Keep only the lines of the data below that contain "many", and copy them.
── INPUT MATERIAL ──
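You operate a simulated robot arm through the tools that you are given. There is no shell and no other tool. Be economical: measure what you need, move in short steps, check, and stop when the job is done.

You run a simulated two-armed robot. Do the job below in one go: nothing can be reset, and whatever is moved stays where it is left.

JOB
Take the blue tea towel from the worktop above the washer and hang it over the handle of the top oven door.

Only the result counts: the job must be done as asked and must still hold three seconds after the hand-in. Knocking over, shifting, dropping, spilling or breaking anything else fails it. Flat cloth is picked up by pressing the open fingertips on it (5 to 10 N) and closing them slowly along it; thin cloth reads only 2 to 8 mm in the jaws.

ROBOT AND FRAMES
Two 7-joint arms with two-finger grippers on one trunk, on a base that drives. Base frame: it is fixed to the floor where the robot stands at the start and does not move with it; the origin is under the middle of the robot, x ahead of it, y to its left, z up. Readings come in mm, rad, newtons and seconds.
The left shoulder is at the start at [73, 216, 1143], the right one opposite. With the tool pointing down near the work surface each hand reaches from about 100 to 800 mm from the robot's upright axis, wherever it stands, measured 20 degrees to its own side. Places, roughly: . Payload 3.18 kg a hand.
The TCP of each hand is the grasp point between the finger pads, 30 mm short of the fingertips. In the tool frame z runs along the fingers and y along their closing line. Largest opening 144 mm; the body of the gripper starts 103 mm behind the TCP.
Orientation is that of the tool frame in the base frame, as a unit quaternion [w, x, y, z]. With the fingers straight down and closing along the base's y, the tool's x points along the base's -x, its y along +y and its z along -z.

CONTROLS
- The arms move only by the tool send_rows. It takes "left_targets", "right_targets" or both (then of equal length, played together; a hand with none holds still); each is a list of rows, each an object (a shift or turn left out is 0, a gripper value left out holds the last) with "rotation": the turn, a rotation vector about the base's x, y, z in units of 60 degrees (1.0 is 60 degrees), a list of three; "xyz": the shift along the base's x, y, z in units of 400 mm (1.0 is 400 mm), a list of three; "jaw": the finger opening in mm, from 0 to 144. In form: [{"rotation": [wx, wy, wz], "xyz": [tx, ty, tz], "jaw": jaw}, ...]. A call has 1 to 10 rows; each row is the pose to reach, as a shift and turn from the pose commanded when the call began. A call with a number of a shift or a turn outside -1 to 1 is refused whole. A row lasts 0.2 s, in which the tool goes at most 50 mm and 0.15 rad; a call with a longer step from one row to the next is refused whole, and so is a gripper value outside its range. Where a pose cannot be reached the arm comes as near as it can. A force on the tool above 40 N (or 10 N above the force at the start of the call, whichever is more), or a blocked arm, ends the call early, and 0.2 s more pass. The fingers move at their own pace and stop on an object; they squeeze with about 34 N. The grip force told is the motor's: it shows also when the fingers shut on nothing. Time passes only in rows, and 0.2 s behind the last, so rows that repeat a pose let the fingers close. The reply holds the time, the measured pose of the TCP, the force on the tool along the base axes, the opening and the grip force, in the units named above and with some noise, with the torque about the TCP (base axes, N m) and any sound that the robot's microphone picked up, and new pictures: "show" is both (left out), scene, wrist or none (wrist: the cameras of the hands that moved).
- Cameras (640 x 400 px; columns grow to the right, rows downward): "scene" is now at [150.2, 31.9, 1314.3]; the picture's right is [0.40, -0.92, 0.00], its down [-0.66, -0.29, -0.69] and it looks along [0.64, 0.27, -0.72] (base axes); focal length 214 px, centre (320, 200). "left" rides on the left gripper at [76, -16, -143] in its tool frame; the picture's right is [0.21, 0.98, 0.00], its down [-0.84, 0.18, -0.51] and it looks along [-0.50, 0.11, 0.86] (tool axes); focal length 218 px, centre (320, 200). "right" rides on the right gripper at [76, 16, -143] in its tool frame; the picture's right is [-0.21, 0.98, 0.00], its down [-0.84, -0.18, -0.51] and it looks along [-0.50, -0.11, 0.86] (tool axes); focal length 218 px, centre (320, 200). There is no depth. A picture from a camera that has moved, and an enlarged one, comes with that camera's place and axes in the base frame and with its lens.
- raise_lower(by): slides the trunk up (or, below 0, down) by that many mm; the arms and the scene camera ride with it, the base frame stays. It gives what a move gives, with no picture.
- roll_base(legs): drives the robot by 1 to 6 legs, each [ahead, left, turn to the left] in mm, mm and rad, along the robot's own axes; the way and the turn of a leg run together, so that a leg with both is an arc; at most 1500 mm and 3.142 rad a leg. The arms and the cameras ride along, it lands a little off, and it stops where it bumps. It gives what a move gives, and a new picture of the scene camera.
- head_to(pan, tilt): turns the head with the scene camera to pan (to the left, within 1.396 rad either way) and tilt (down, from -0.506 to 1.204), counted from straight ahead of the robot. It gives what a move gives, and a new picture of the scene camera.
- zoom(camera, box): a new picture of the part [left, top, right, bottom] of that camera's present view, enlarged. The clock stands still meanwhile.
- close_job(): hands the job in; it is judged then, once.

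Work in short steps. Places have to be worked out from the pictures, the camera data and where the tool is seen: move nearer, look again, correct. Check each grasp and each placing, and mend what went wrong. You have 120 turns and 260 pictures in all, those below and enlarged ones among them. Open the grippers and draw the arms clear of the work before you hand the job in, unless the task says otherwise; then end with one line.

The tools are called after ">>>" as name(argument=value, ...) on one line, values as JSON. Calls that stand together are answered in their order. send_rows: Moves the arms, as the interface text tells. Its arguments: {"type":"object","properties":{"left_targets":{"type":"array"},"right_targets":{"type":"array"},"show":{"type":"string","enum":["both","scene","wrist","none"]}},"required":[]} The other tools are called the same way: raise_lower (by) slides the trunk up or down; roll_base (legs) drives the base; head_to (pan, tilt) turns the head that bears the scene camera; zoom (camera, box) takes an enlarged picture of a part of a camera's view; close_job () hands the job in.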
───
── INPUT MATERIAL ──
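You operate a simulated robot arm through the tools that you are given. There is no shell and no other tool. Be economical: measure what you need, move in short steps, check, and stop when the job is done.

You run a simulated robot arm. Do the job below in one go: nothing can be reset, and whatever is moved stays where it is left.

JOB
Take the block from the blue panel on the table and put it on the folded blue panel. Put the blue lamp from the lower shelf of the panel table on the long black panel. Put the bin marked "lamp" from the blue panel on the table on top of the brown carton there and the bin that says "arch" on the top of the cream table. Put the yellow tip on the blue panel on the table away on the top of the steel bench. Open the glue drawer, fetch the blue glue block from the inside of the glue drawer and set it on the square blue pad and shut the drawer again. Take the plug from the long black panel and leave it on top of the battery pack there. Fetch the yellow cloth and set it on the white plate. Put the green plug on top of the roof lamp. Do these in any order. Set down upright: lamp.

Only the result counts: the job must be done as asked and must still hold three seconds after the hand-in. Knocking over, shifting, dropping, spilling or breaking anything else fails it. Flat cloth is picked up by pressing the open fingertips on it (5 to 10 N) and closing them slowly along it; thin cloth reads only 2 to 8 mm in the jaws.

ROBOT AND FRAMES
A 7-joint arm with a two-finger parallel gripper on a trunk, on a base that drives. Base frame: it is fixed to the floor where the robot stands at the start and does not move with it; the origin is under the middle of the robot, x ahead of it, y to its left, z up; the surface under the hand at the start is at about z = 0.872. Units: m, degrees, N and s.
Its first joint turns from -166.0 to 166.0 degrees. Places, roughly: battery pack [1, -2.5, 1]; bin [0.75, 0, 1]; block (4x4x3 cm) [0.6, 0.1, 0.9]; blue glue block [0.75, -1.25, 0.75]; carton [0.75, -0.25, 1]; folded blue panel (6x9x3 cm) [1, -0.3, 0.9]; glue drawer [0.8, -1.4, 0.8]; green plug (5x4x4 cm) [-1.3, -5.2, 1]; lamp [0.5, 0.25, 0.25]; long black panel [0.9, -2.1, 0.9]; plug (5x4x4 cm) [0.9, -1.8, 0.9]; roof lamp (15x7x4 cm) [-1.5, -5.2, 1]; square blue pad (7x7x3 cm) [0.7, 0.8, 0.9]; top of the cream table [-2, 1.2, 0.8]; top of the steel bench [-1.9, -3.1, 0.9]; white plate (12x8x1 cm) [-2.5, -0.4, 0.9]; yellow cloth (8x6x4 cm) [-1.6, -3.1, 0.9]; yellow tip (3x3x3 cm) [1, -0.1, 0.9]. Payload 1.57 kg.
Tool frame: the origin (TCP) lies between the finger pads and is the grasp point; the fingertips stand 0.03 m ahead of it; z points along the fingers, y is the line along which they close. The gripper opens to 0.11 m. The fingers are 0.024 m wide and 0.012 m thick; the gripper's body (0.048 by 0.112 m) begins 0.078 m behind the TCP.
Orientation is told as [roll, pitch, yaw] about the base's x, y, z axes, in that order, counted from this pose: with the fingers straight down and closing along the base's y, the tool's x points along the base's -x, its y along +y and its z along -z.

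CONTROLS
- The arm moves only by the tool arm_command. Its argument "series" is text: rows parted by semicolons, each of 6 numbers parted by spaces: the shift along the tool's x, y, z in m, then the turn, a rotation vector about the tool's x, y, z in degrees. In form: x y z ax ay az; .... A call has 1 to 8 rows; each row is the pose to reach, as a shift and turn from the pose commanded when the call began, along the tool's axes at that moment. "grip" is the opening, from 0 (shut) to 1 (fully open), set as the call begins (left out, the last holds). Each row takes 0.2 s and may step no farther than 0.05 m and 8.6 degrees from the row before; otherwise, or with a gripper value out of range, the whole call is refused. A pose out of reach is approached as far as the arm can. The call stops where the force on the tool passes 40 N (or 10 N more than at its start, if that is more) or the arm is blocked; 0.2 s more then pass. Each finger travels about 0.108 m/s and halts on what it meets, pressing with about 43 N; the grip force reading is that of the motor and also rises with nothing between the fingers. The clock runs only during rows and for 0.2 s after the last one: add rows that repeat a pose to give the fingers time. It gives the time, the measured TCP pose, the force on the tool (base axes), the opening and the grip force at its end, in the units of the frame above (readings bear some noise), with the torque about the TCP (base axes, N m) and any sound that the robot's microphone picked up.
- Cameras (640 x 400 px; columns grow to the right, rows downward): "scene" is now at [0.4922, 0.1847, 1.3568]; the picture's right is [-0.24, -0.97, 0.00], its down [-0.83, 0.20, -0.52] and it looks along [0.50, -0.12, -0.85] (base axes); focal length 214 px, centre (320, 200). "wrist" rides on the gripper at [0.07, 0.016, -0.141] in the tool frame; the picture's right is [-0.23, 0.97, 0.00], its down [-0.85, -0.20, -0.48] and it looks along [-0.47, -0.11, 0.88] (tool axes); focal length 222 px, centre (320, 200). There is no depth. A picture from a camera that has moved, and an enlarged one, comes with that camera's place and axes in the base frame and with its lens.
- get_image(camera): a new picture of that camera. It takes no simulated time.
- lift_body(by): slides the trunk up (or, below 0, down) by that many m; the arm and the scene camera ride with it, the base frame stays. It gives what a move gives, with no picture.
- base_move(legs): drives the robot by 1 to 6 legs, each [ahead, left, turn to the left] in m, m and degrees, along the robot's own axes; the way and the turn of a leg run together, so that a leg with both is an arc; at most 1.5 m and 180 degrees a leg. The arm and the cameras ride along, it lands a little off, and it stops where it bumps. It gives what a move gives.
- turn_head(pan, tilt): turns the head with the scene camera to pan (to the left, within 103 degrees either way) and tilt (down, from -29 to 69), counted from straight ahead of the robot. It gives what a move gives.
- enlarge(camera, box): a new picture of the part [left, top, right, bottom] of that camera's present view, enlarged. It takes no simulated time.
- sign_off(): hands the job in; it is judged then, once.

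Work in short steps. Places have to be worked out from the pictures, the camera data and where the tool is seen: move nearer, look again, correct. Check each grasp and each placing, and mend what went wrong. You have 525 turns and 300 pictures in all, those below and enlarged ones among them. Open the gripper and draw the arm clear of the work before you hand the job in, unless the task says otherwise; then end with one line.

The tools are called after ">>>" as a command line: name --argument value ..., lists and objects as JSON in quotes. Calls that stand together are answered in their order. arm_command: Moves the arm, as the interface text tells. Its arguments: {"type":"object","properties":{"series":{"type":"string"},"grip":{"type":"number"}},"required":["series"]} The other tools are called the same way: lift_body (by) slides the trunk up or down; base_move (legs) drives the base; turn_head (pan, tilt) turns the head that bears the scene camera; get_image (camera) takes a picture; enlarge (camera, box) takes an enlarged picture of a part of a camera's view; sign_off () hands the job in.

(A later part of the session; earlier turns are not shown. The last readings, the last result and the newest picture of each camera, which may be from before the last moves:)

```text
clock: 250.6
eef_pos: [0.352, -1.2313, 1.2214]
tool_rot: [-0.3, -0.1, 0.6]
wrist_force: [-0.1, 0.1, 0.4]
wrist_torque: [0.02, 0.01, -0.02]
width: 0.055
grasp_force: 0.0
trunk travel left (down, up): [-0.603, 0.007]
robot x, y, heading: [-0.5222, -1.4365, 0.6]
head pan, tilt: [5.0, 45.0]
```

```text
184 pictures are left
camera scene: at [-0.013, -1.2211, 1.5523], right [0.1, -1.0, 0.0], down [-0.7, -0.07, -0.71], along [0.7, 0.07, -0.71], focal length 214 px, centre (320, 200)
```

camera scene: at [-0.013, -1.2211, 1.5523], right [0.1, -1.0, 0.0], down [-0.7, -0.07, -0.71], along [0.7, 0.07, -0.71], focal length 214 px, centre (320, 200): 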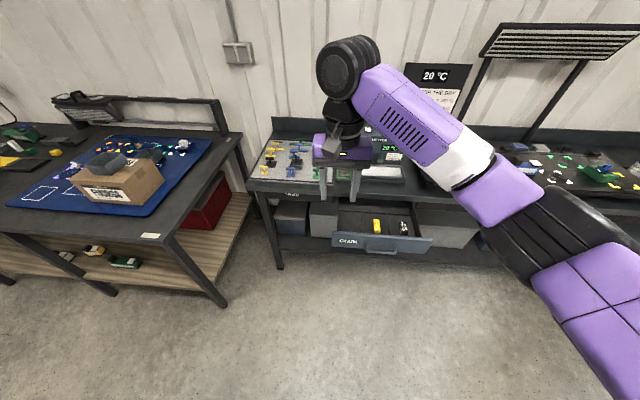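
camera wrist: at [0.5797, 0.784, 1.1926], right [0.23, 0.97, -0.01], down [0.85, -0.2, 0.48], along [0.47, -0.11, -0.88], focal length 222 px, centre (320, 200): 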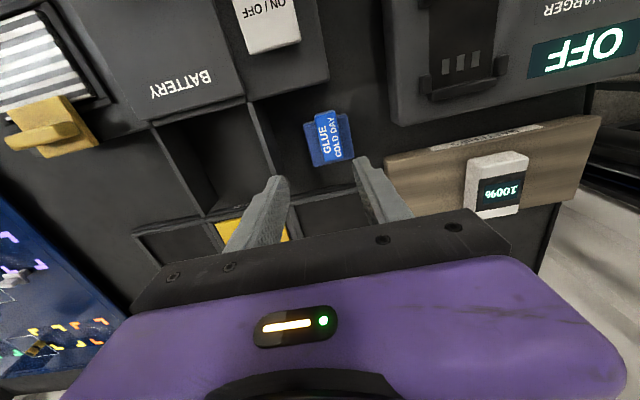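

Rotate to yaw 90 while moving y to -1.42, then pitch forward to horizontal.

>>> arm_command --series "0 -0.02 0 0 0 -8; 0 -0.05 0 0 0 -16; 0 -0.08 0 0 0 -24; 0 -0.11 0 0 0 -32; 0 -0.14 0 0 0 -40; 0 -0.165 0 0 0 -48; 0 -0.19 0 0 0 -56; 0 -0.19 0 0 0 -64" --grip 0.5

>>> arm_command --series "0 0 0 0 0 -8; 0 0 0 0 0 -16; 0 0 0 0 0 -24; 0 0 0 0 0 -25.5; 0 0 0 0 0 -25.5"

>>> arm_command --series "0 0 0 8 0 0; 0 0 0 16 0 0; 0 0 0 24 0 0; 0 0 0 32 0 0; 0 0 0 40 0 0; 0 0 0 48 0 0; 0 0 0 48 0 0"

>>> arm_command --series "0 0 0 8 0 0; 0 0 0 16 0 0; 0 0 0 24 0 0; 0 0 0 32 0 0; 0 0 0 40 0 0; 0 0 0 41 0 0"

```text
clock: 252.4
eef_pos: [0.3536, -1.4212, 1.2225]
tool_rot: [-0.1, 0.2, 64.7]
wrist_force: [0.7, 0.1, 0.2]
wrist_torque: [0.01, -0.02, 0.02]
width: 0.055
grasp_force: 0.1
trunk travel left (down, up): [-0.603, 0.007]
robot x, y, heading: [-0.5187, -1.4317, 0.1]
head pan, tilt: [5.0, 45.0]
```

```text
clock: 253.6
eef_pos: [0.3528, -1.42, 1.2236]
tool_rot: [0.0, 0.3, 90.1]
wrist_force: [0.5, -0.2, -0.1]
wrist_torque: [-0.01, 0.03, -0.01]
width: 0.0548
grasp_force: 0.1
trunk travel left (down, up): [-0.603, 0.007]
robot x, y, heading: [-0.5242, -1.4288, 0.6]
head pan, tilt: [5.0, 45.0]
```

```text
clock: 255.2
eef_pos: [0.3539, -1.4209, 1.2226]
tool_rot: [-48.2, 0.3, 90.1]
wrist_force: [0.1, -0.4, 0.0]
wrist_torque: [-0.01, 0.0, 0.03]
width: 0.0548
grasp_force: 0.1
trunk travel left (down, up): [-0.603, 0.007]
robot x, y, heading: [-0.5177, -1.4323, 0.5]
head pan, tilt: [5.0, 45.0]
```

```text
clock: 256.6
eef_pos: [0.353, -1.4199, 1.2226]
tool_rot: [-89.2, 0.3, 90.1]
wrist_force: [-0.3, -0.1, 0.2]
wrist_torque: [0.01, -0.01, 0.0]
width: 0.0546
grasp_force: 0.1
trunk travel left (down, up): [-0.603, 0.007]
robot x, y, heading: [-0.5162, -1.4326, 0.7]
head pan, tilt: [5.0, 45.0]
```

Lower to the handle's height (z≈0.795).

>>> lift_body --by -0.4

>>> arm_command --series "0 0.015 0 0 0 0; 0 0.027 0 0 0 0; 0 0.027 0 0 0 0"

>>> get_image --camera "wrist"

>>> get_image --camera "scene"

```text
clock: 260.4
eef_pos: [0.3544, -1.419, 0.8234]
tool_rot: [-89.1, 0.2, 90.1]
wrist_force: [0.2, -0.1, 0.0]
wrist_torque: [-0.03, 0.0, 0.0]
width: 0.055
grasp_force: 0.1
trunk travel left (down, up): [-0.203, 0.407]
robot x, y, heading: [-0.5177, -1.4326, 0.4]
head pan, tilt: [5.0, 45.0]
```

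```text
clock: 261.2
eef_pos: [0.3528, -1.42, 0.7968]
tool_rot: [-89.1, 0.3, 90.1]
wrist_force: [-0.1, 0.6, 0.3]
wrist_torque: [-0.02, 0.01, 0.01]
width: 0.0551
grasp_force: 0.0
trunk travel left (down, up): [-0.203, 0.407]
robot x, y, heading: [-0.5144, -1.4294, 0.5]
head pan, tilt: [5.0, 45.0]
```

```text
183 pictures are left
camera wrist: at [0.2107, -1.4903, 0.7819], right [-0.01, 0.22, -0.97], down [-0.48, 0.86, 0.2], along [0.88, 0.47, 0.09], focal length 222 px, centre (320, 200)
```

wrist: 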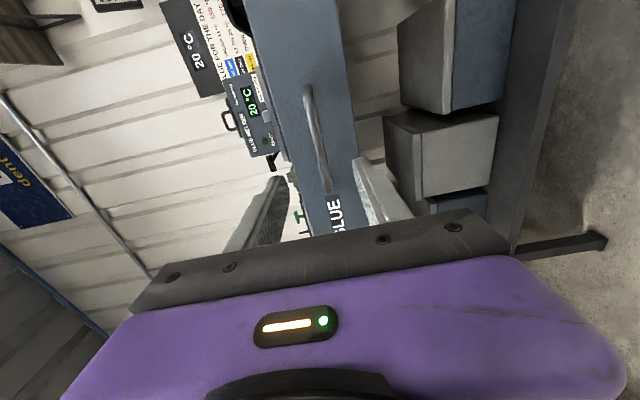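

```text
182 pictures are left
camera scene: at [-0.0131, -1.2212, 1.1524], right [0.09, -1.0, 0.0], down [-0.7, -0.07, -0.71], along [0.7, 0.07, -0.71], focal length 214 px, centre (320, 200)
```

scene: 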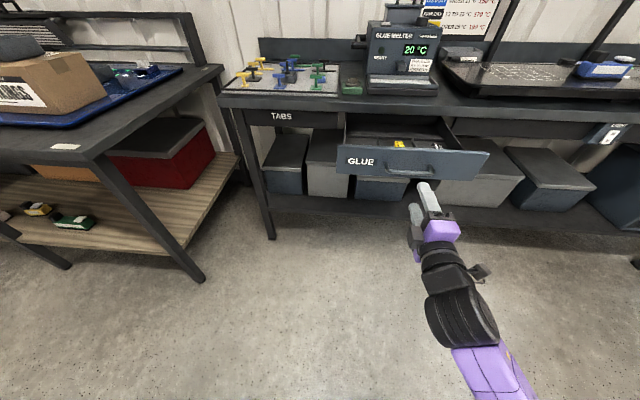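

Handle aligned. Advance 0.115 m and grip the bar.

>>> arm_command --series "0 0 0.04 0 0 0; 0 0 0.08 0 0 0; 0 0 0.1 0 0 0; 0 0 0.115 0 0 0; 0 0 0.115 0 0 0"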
───
§ **TASK SOLUTION**
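- raise_lower(by): slides the trunk up (or, below 0, down) by that many mm; the arms and the scene camera ride with it, the base frame stays. It gives what a move gives, with no picture.
- lift_body(by): slides the trunk up (or, below 0, down) by that many m; the arm and the scene camera ride with it, the base frame stays. It gives what a move gives, with no picture.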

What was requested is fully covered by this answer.